<<<<

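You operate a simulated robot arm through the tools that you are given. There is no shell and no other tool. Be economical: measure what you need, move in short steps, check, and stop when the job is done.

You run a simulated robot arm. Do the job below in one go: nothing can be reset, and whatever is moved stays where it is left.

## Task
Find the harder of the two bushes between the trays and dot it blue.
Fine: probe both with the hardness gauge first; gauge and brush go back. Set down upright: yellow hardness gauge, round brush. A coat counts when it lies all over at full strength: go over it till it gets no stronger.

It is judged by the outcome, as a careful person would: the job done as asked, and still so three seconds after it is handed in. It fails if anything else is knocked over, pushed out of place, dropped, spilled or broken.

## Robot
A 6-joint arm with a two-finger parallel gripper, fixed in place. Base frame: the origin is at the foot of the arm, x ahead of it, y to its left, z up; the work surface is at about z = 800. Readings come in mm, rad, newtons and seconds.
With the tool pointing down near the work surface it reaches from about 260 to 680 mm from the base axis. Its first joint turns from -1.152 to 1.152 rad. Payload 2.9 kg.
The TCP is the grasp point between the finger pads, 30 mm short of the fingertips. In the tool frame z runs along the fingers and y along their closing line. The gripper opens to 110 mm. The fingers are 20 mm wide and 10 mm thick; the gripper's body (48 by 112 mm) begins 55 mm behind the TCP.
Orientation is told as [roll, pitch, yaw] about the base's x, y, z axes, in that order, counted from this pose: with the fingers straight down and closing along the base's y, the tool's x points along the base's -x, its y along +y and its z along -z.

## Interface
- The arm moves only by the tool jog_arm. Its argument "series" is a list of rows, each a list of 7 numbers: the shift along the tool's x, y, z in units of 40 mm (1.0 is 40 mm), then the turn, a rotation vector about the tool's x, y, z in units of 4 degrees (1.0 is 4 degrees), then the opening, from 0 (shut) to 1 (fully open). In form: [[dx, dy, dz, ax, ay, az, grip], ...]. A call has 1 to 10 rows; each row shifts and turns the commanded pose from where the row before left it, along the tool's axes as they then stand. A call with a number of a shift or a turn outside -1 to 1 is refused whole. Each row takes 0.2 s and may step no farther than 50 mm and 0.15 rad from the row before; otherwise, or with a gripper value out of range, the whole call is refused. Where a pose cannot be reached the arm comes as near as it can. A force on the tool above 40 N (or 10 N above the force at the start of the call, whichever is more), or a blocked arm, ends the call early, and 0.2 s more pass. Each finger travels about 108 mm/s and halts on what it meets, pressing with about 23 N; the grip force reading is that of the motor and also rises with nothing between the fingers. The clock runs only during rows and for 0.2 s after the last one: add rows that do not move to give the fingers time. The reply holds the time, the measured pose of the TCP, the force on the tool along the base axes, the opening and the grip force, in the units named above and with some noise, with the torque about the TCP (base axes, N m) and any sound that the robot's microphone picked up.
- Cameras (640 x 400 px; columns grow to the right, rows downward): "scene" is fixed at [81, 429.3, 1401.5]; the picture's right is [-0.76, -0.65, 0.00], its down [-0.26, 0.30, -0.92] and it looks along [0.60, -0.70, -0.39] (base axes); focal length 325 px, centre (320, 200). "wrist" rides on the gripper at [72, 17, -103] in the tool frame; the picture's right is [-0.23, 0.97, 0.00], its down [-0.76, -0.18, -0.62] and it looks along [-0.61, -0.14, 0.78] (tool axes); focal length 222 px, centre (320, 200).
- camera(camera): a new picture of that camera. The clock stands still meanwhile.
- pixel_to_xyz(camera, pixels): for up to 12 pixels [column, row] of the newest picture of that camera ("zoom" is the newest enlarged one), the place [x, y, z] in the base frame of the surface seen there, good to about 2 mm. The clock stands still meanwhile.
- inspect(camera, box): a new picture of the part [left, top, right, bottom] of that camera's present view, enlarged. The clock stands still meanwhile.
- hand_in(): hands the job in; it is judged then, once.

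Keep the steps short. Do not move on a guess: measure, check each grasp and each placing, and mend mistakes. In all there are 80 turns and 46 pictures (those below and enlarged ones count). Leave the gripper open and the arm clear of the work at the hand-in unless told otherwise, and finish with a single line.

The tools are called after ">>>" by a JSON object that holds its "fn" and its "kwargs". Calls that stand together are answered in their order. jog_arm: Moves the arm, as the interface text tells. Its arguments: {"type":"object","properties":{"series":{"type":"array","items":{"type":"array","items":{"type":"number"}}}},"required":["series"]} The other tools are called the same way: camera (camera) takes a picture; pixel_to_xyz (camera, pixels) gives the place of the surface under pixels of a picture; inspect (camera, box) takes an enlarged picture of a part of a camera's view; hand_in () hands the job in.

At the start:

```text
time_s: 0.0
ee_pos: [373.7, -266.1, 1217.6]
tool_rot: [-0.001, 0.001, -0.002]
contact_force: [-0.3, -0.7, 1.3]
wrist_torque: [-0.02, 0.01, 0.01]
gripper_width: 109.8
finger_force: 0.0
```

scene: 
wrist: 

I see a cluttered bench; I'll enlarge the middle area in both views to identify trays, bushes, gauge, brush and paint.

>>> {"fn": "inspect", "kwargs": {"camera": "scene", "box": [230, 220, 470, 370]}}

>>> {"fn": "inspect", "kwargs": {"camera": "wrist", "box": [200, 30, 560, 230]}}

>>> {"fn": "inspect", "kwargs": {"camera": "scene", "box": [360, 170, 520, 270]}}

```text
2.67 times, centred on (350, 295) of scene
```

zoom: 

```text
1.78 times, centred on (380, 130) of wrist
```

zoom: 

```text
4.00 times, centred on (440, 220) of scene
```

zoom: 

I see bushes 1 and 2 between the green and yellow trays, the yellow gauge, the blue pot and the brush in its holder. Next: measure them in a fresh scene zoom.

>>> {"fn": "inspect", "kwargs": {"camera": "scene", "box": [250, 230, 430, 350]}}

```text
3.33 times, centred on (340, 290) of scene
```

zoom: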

>>>>

INSTRUCTIONS TO FOLLOW
Determine the number of lines where the string "work" occurs, and give that number only.

RESPONSE TO THE TASK
3